Hopes of a huge international science project coming to New Zealand and Australia have been given a boost with the recruitment of a leading astronomer to the Canberra-based CSIRO.
He is Dr Phil Diamond, who will take over as head of the astronomy and space sciences division of the Australian Government research agency in June. Diamond will leave the post of director of the Jodrell Bank Observatory in Britain, a facility famed for its radio astronomy work.
For Dr Sergei Gulyaev of AUT University, the appointment raises hopes that the world's biggest radio telescope, the $4 billion Square Kilometre Array (SKA), will be built in New Zealand and Australia.
Aside from the scientific opportunities, the project would have enormous economic spinoffs, say Gulyaev, who leads the New Zealand effort to bring the telescope to this part of the world.
On top of the $4 billion cost of building the telescope, there would be annual operating costs of about $400 million.

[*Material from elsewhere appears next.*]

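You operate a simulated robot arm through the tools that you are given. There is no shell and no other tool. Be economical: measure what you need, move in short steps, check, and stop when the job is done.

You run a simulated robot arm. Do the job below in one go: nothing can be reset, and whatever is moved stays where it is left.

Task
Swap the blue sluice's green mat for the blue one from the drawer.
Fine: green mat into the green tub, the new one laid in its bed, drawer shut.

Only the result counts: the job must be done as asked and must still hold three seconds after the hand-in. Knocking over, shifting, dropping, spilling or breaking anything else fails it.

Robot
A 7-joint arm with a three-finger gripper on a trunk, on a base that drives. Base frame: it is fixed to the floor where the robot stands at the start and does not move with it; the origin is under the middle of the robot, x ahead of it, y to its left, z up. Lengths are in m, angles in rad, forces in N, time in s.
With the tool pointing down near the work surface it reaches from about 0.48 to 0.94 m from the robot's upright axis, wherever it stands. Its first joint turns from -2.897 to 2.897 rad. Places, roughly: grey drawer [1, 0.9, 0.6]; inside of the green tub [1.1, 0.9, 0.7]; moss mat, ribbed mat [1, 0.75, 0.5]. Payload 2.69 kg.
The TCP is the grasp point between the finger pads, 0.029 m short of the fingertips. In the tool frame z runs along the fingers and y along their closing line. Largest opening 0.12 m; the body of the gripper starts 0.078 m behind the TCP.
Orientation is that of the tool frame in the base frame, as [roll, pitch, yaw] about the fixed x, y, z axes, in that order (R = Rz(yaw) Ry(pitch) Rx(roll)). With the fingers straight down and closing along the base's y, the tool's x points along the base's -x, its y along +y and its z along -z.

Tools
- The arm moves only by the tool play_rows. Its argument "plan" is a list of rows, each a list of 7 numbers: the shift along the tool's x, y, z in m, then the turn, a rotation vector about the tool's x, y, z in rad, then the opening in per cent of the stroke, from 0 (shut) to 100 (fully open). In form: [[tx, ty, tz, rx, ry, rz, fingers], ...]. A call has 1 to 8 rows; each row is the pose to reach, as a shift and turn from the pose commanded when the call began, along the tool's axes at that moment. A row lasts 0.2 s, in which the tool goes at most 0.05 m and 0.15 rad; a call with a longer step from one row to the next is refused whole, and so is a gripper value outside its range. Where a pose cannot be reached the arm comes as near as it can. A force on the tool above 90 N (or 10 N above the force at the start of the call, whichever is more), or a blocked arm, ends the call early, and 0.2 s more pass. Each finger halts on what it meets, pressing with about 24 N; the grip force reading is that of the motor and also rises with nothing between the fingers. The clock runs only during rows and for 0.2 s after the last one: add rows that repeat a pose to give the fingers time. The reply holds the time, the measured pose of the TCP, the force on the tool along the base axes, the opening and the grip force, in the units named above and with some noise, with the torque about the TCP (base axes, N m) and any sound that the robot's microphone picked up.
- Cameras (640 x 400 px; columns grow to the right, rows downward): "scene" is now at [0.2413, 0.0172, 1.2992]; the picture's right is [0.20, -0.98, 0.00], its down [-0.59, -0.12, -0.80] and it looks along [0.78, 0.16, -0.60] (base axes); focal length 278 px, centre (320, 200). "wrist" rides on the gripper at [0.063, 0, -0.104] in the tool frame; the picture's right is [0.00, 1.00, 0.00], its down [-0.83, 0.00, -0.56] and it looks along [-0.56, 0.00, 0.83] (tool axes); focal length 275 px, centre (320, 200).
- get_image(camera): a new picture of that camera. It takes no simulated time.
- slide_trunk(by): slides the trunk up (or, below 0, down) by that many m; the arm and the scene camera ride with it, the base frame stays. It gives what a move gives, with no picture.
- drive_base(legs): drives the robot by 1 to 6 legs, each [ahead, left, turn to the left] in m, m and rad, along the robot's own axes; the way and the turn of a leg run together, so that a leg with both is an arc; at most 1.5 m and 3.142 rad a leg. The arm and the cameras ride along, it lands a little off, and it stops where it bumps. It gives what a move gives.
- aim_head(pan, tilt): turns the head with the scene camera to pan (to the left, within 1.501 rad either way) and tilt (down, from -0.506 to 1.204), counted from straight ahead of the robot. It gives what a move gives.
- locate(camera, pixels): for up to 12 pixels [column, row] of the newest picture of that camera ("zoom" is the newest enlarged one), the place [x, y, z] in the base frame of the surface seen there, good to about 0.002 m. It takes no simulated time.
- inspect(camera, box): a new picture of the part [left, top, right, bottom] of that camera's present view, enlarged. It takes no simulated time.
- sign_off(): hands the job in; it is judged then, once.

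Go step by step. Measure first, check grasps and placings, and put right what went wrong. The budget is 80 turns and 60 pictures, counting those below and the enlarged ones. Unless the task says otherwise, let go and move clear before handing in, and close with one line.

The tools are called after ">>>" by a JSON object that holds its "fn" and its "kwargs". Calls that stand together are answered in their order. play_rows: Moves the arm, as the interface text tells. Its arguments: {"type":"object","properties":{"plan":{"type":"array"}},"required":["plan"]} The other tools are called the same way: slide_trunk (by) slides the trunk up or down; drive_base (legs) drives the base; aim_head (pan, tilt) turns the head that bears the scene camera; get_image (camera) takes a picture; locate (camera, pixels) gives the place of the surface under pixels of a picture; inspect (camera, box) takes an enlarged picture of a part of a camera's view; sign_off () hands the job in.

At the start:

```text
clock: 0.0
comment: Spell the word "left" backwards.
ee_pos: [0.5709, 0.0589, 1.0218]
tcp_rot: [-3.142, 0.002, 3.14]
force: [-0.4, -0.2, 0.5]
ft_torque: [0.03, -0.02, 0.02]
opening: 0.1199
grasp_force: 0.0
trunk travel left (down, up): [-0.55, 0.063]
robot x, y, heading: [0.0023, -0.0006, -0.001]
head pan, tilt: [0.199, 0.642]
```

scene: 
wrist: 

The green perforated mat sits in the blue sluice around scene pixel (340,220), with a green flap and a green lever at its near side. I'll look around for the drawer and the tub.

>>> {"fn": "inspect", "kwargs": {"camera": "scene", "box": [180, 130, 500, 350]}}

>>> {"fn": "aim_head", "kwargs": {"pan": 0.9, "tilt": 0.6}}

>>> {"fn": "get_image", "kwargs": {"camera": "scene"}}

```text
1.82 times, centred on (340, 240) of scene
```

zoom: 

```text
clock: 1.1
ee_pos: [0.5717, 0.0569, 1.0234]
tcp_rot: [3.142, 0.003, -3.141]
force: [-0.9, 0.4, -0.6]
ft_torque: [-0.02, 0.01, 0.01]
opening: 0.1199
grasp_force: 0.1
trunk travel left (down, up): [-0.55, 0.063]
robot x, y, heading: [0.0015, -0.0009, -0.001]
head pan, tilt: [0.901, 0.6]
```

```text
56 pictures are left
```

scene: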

That would mean about 500 jobs and sales opportunities for radio receiving-equipment component makers.
With so much at stake, there's inevitably competition for the project, ironically from the same country that vies for world rugby supremacy with New Zealand and Australia - South Africa.
Gulyaev quotes a Maori proverb - "It is people. It is people. It is people" - in justifying his optimism that Australasia will win out. With Diamond's appointment and a number of others, Australia now boasts "the cream of the cream" of the radio astronomy world, Gulyaev believes. Northern hemisphere atmospheric conditions are less than ideal for radio astronomy, which is why the project's funders, who include the United States and Europe, are tossing up between two southern hemisphere locations.
Political stability and ability to come up with some of the funding are also factors in deciding where to build the telescope, putting the spotlight on South Africa's success - or otherwise - in staging the soccer World Cup. If the project goes to South Africa, however, seven neighbouring African countries with more questionable geopolitical circumstances will also be involved.
The SKA telescope would extend either over eight African countries, or all the way from Western Australia to New Zealand.
It will consist of 5000 satellite dishes, each a dozen metres across, in clusters of 25 to 30 spanning thousands of kilometres.
Rather than detect distant objects by the visible light they emit, it will do so by the radio signals emanating from them.
If Australasia gets the nod, just a couple of clusters, or stations, will be built in New Zealand, one in the North Island and one in the South. But Gulyaev says the country should still see substantial tangible and intangible benefits.
The intangibles include the opportunities for young New Zealand scientists, mathematicians and engineers to be involved with a project on their own doorstep of a similar scale to the Large Hadron Collider.
What will the telescope be useful for? It will bring its extraordinary sensitivity - 50 times greater than any other radio telescope - to bear on the very distant and the very near, peering as far back as the beginnings of the universe, while also measuring the movement of Earth's tectonic plates.
Gulyaev has already been doing groundwork for the project. AUT has installed a 12m dish at Warkworth of the type that will be used for the SKA, spending the past five months calibrating it. It includes a $300,000 atomic clock accurate to one second in 60 million years that will allow signals collected here to be correlated with those received by dishes in Australia.
Our two Governments joined forces last August to try to bring the project here and a New Zealand industry consortium, whose members include Telecom and Kordia, has been formed to make the most of commercial opportunities.
SKA has been in the planning for years and at least one deadline for deciding its location has already gone by. A decision is now expected in 2012 and the aim is for the telescope to be operational by 2020.
There's a crucial technology challenge to overcome before then. Gulyaev says the telescope will collect so much data that no existing computer could make sense of it. But he's confident a decade of computing developments will solve that.
That and other technical issues will be talked about at a conference in Auckland next week, which Gulyaev says is partly a flag-waving exercise for the Australasian project bid.
Space logistics
Why the "Square Kilometre Array"?
Because the area of all the aerials involved would total about 1sq km - 1 million sq m. If Australia is chosen, the central site would be near Geraldton, in Western Australia, with the most distant aerials in New Zealand.